**What to produce**: Please print the full listing exactly.

**Dataset content**:
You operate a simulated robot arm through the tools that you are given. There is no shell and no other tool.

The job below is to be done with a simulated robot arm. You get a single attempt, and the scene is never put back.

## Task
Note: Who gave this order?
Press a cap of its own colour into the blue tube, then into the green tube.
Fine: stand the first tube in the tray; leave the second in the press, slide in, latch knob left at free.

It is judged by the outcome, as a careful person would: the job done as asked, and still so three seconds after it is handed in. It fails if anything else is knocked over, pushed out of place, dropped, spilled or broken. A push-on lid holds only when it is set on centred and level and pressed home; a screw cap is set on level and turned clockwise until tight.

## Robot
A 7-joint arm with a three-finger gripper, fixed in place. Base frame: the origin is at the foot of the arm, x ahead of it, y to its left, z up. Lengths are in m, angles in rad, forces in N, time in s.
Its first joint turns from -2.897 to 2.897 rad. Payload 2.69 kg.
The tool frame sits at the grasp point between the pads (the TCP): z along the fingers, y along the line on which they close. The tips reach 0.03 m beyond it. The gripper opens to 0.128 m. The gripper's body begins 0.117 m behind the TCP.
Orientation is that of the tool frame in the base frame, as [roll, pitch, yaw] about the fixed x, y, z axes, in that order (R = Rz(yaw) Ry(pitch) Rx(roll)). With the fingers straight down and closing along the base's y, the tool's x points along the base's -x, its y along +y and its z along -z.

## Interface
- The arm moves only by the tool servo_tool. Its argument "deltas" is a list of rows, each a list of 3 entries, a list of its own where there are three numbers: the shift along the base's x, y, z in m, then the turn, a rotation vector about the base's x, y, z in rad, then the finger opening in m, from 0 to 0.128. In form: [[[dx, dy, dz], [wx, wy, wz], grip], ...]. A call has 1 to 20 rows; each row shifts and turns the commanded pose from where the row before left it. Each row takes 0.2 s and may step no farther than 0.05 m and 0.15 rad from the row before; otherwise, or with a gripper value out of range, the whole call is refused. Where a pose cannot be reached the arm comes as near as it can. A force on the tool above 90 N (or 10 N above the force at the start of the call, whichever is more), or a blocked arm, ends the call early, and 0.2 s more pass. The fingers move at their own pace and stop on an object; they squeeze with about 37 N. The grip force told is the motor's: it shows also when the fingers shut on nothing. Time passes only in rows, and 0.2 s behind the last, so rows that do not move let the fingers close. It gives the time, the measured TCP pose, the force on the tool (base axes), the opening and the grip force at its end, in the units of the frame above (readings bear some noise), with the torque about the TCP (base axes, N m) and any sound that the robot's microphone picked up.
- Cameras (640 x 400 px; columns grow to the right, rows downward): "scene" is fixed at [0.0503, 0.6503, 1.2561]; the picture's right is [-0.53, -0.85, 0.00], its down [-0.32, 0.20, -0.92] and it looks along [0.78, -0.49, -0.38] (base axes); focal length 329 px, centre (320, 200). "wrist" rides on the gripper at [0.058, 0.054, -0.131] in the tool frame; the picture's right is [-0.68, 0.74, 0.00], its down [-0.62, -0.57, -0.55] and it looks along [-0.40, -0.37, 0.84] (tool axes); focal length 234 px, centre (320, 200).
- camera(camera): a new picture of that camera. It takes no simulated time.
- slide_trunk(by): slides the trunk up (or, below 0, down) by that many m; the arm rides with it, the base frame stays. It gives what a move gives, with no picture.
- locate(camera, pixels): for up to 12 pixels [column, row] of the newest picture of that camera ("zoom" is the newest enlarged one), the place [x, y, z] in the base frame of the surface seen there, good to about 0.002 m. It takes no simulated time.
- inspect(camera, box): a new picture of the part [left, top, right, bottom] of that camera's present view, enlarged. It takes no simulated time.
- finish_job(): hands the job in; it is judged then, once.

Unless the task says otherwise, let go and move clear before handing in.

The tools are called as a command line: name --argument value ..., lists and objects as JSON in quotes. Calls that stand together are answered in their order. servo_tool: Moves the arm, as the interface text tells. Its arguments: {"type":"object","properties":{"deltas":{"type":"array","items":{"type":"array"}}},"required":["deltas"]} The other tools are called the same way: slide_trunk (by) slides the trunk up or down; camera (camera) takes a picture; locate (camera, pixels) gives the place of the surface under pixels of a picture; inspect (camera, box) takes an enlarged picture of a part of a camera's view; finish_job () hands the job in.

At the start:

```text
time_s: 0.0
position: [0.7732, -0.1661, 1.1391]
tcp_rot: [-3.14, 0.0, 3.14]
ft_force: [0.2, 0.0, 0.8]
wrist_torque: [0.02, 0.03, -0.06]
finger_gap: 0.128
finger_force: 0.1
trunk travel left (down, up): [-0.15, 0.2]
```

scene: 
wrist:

**Exercise output**:
You operate a simulated robot arm through the tools that you are given. There is no shell and no other tool.

The job below is to be done with a simulated robot arm. You get a single attempt, and the scene is never put back.

## Task
Note: Who gave this order?
Press a cap of its own colour into the blue tube, then into the green tube.
Fine: stand the first tube in the tray; leave the second in the press, slide in, latch knob left at free.

It is judged by the outcome, as a careful person would: the job done as asked, and still so three seconds after it is handed in. It fails if anything else is knocked over, pushed out of place, dropped, spilled or broken. A push-on lid holds only when it is set on centred and level and pressed home; a screw cap is set on level and turned clockwise until tight.

## Robot
A 7-joint arm with a three-finger gripper, fixed in place. Base frame: the origin is at the foot of the arm, x ahead of it, y to its left, z up. Lengths are in m, angles in rad, forces in N, time in s.
Its first joint turns from -2.897 to 2.897 rad. Payload 2.69 kg.
The tool frame sits at the grasp point between the pads (the TCP): z along the fingers, y along the line on which they close. The tips reach 0.03 m beyond it. The gripper opens to 0.128 m. The gripper's body begins 0.117 m behind the TCP.
Orientation is that of the tool frame in the base frame, as [roll, pitch, yaw] about the fixed x, y, z axes, in that order (R = Rz(yaw) Ry(pitch) Rx(roll)). With the fingers straight down and closing along the base's y, the tool's x points along the base's -x, its y along +y and its z along -z.

## Interface
- The arm moves only by the tool servo_tool. Its argument "deltas" is a list of rows, each a list of 3 entries, a list of its own where there are three numbers: the shift along the base's x, y, z in m, then the turn, a rotation vector about the base's x, y, z in rad, then the finger opening in m, from 0 to 0.128. In form: [[[dx, dy, dz], [wx, wy, wz], grip], ...]. A call has 1 to 20 rows; each row shifts and turns the commanded pose from where the row before left it. Each row takes 0.2 s and may step no farther than 0.05 m and 0.15 rad from the row before; otherwise, or with a gripper value out of range, the whole call is refused. Where a pose cannot be reached the arm comes as near as it can. A force on the tool above 90 N (or 10 N above the force at the start of the call, whichever is more), or a blocked arm, ends the call early, and 0.2 s more pass. The fingers move at their own pace and stop on an object; they squeeze with about 37 N. The grip force told is the motor's: it shows also when the fingers shut on nothing. Time passes only in rows, and 0.2 s behind the last, so rows that do not move let the fingers close. It gives the time, the measured TCP pose, the force on the tool (base axes), the opening and the grip force at its end, in the units of the frame above (readings bear some noise), with the torque about the TCP (base axes, N m) and any sound that the robot's microphone picked up.
- Cameras (640 x 400 px; columns grow to the right, rows downward): "scene" is fixed at [0.0503, 0.6503, 1.2561]; the picture's right is [-0.53, -0.85, 0.00], its down [-0.32, 0.20, -0.92] and it looks along [0.78, -0.49, -0.38] (base axes); focal length 329 px, centre (320, 200). "wrist" rides on the gripper at [0.058, 0.054, -0.131] in the tool frame; the picture's right is [-0.68, 0.74, 0.00], its down [-0.62, -0.57, -0.55] and it looks along [-0.40, -0.37, 0.84] (tool axes); focal length 234 px, centre (320, 200).
- camera(camera): a new picture of that camera. It takes no simulated time.
- slide_trunk(by): slides the trunk up (or, below 0, down) by that many m; the arm rides with it, the base frame stays. It gives what a move gives, with no picture.
- locate(camera, pixels): for up to 12 pixels [column, row] of the newest picture of that camera ("zoom" is the newest enlarged one), the place [x, y, z] in the base frame of the surface seen there, good to about 0.002 m. It takes no simulated time.
- inspect(camera, box): a new picture of the part [left, top, right, bottom] of that camera's present view, enlarged. It takes no simulated time.
- finish_job(): hands the job in; it is judged then, once.

Unless the task says otherwise, let go and move clear before handing in.

The tools are called as a command line: name --argument value ..., lists and objects as JSON in quotes. Calls that stand together are answered in their order. servo_tool: Moves the arm, as the interface text tells. Its arguments: {"type":"object","properties":{"deltas":{"type":"array","items":{"type":"array"}}},"required":["deltas"]} The other tools are called the same way: slide_trunk (by) slides the trunk up or down; camera (camera) takes a picture; locate (camera, pixels) gives the place of the surface under pixels of a picture; inspect (camera, box) takes an enlarged picture of a part of a camera's view; finish_job () hands the job in.

At the start:

```text
time_s: 0.0
position: [0.7732, -0.1661, 1.1391]
tcp_rot: [-3.14, 0.0, 3.14]
ft_force: [0.2, 0.0, 0.8]
wrist_torque: [0.02, 0.03, -0.06]
finger_gap: 0.128
finger_force: 0.1
trunk travel left (down, up): [-0.15, 0.2]
```

scene: 
wrist:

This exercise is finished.